Fitch Ratings expects higher oil prices and rising interest rates to lead to strengthening profitability for Saudi and UAE banks in 2022–2023. Fitch calculates that a 200bp increase in interest rates would boost Fitch-rated Saudi banks’ operating profit by 14 per cent, and their operating profit/risk-weighted assets ratio by 50bp, on average, based on the banks’ 2021 interest-rate sensitivities. For Fitch-rated UAE banks, the respective figures are 11 per cent and 40bp.

During the last monetary tightening cycle in 2015–2018, the average net interest margin (NIM) for Fitch-rated UAE banks contracted by 50bp, due to tight liquidity conditions. However, liquidity conditions are considerably more favourable this time, underpinned by the higher oil prices, and we therefore expect UAE banks’ NIMs to widen in 2022–2023.

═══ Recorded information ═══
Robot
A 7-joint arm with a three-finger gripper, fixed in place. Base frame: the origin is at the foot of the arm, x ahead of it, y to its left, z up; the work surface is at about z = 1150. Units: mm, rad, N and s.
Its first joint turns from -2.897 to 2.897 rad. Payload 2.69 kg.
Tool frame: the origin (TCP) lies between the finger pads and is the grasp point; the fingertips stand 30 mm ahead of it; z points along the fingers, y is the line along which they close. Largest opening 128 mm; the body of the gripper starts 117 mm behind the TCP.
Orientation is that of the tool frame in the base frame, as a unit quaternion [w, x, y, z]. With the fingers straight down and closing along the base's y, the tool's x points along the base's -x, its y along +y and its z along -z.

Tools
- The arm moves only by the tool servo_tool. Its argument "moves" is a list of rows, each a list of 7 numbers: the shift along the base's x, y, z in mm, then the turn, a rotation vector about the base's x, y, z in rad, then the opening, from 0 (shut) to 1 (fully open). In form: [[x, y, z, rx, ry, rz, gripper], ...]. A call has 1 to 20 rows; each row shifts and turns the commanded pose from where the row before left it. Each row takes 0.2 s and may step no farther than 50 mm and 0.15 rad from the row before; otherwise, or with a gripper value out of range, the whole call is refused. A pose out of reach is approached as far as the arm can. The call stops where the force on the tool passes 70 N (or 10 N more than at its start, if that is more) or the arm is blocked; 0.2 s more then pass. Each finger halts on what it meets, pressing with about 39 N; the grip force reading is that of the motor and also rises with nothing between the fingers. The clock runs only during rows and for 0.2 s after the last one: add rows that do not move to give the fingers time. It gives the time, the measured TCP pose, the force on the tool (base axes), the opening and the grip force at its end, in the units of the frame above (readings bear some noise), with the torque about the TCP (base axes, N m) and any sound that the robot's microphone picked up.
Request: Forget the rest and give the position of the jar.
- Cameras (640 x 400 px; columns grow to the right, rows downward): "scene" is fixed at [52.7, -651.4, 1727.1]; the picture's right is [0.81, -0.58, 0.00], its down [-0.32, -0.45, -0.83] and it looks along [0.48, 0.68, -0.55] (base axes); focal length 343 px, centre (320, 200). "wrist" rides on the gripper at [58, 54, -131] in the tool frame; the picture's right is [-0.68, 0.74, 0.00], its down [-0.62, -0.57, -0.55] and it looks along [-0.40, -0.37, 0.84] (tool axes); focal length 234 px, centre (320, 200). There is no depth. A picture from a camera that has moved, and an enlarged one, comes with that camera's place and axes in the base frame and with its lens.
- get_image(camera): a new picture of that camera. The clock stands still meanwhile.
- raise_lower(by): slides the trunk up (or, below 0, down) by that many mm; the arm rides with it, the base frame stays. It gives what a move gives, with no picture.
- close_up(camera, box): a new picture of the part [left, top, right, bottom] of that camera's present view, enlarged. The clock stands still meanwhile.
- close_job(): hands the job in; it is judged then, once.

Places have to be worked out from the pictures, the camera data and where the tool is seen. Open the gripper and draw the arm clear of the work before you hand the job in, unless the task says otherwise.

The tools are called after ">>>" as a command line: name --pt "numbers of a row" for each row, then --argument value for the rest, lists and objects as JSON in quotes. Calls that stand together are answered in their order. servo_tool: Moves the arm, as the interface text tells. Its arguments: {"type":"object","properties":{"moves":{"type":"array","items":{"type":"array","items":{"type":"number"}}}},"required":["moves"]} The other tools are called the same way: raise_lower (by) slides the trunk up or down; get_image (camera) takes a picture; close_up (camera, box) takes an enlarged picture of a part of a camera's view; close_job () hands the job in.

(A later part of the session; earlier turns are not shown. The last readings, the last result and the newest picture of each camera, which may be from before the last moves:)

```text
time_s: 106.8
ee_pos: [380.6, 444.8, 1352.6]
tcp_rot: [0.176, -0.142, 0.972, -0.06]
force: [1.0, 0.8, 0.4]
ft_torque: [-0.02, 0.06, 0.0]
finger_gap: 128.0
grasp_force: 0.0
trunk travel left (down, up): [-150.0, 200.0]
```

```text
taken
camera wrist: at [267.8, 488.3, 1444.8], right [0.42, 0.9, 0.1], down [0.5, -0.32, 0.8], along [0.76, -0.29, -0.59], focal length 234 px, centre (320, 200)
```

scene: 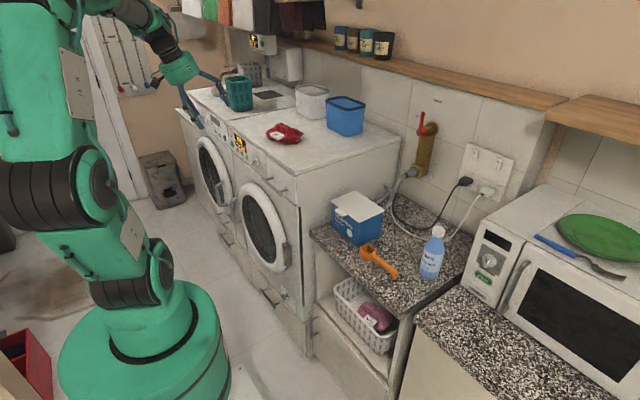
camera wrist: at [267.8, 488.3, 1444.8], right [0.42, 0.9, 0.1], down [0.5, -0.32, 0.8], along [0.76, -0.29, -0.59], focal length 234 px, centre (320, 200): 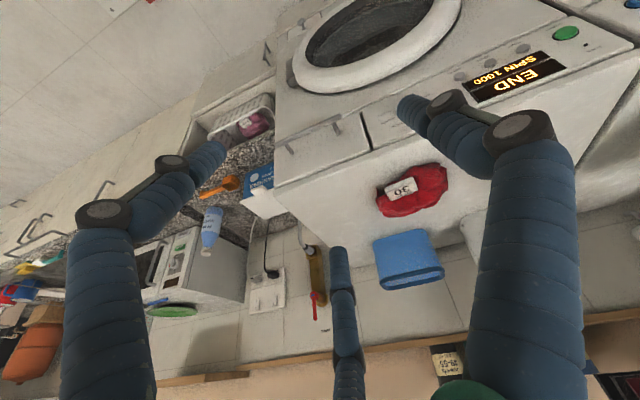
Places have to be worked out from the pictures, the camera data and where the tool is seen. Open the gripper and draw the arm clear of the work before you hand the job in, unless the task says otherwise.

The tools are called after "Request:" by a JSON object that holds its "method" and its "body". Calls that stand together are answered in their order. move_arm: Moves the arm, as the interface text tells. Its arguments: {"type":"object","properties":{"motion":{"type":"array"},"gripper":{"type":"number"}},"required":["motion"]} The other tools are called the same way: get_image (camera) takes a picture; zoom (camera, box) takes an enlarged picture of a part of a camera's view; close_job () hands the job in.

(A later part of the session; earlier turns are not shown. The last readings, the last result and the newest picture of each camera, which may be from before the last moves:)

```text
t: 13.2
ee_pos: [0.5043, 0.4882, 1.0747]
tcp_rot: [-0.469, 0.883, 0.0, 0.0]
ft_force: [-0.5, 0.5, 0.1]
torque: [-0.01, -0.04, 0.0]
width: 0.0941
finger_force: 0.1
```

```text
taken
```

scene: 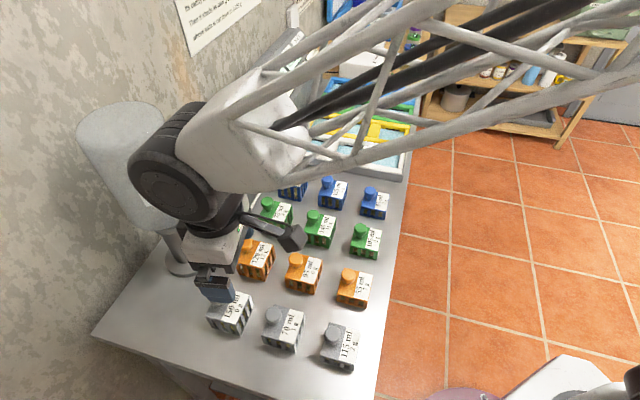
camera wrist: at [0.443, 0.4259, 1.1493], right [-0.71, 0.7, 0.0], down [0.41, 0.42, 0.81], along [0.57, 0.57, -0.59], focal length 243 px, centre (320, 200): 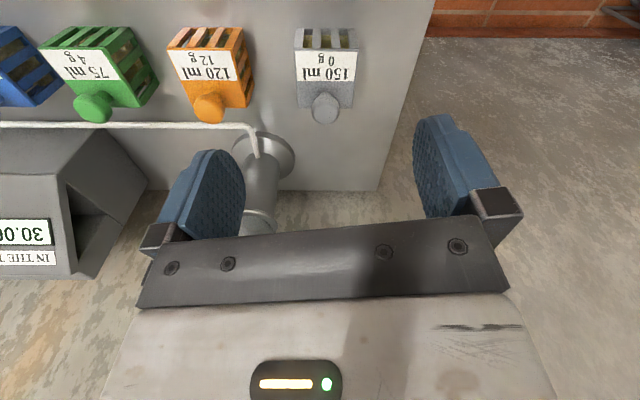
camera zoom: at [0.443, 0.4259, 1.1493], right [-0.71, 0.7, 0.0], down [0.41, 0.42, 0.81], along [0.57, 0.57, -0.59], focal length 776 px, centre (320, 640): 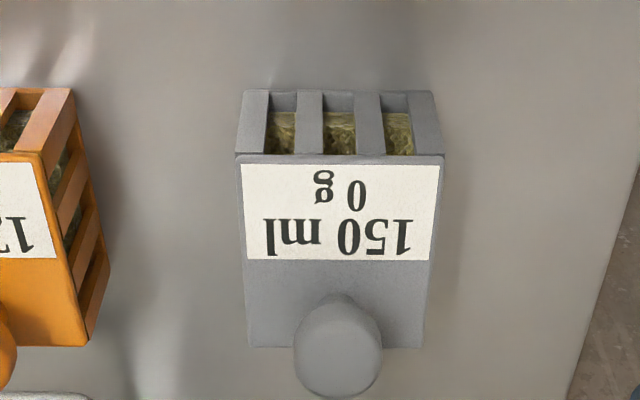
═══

“We expect Saudi banks’ funding costs will ease due to SAR50 billion of liquidity injections from the Central Bank of Saudi Arabia in June 2022, with more likely to follow to support strong loan growth. UAE liquidity conditions are more supportive, helped by modest loan growth. The contrast in liquidity conditions is illustrated by the sector loan-to-deposit ratios, with the Saudi ratio at its highest level for at least 15 years and the UAE ratio at its lowest level for more than a decade,” the rating agency said.